Imagine a low-cost prefabricated kit system that could be requested by neighborhoods or residents, and quickly provide essential outdoor recreation spaces. It can be scaled to suit the needs of the community and be coordinated with city officials to close segments of local streets to create a pocket park with outdoor play space for neighborhood children, and a gathering spot for adults. Combined with smaller parklets, these adapted spaces can create a network of small public spaces that collectively change the entire prospect of a neighborhood by promoting social interaction, public life, and healthy living.

Study of a low-cost adaptive solution by Livable Cities Studio

Extending Adaptive Strategies into the Future

The advantages of tactical approaches are adaptability and speed. We can quickly provide essential recreation spaces in the areas that need it most, based on the specific needs expressed by the residents. But the impacts of an adaptive neighborhood streets initiative can extend far into the future.

Residential woonerf in Copenhagen

A popular example of this process is in the invention of the woonerf. Of course, the concept of a woonerfs is well known today, but their creation is a valuable lesson. Frustrated by the impacts of traffic on their street, rebellious residents in the Dutch city of Delft dug up portions of the roadway in the middle of the night, leaving the debris in the road for cars to slowly negotiate. Luckily, the municipal government had the foresight to ignore this grass-roots initiative, and eventually discovered its myriad benefits, leading to its adoption by the Dutch Parliament as a formal street type. Today 2 million Dutch residents live on woonerven, and the idea has been copied around the world as shared streets, home zone streets and more.

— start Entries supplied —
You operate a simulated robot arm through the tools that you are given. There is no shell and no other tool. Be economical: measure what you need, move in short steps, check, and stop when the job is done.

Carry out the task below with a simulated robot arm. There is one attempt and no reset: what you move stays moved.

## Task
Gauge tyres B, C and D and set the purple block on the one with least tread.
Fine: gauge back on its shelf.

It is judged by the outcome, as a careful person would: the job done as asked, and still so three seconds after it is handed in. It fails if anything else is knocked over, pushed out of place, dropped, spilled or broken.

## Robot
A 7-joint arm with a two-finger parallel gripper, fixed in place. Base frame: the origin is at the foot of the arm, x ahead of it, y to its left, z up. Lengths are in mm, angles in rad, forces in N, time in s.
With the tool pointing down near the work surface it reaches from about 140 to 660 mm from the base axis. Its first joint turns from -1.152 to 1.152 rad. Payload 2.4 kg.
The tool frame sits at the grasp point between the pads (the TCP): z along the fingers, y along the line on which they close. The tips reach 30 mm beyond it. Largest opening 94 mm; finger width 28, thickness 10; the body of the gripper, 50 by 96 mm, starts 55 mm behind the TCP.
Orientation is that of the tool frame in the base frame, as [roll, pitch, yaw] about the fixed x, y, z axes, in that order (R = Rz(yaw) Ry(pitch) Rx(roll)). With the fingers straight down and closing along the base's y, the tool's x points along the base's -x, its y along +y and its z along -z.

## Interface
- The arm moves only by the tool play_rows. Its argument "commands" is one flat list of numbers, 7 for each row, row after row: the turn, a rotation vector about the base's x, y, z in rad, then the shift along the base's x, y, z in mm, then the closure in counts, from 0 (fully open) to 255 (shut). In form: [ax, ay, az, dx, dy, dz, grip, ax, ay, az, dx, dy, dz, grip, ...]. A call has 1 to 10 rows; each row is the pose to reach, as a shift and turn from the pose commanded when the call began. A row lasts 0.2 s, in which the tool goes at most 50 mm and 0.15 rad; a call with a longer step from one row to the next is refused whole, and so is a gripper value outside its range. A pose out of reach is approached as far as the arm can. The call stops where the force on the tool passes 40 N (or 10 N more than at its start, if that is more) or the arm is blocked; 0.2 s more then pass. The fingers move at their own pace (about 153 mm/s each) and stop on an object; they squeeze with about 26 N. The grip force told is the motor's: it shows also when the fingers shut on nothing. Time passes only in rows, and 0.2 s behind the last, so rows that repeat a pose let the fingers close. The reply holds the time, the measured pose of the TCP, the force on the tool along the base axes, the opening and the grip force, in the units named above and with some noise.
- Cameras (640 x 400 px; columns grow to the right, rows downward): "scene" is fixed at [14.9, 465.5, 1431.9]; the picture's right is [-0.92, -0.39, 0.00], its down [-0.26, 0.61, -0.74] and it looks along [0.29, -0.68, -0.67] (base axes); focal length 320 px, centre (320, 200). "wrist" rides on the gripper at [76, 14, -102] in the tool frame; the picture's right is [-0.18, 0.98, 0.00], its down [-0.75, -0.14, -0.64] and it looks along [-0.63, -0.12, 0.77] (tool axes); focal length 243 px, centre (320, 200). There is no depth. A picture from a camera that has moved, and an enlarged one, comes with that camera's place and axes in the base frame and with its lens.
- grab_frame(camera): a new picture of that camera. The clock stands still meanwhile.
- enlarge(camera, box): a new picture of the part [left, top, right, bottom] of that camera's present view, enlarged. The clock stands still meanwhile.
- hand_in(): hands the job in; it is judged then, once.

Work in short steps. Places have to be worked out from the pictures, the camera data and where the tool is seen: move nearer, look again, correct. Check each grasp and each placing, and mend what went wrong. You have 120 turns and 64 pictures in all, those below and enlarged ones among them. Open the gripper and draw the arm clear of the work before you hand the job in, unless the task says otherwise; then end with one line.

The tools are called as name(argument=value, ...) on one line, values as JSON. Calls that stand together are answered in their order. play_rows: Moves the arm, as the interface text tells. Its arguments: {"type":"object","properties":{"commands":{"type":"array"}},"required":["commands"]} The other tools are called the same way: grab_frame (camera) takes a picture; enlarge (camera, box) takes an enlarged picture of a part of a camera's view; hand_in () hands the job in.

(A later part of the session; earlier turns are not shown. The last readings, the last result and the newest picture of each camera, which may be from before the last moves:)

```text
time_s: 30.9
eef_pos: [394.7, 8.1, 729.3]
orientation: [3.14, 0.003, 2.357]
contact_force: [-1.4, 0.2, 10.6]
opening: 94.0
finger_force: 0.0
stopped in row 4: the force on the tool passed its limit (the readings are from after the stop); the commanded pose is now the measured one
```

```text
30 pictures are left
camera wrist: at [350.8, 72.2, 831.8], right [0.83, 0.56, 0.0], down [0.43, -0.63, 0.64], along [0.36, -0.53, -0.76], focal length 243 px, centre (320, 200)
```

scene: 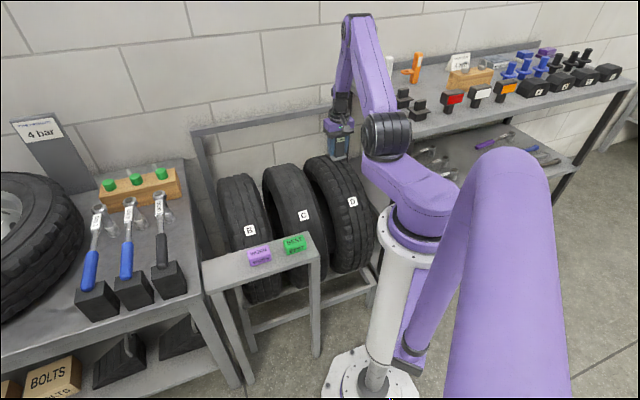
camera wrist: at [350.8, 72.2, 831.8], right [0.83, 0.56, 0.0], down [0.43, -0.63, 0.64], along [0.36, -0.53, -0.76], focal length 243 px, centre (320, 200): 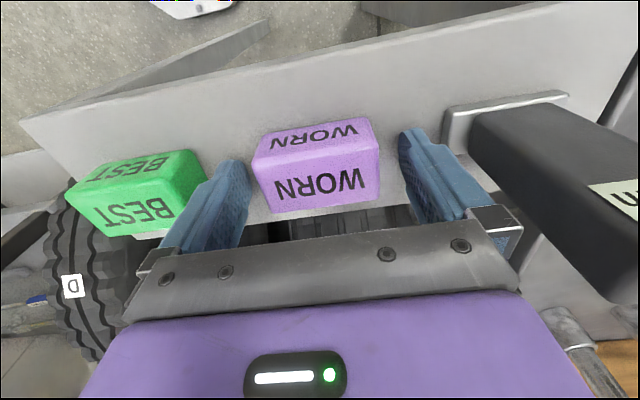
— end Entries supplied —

Concept study of a shared street by Livable Cities Studio

Streets are our most abundant urban space. In many cultures they are an extension of the home, a place where families and neighbors gather, and children play. In Delft, the residents created a new type of street, and changed their city. Woonerfs demonstrate the adaptability and potential of neighborhood streets to host a wide range of activities, without sacrificing mobility. The transformative potential of a neighborhood street closure comes when residents and city leadership imagine this possibility on their own street, and demand change.

A new approach to our neighborhood streets can provide urgently needed open spaces now, and create a more equitable, healthy city in the future.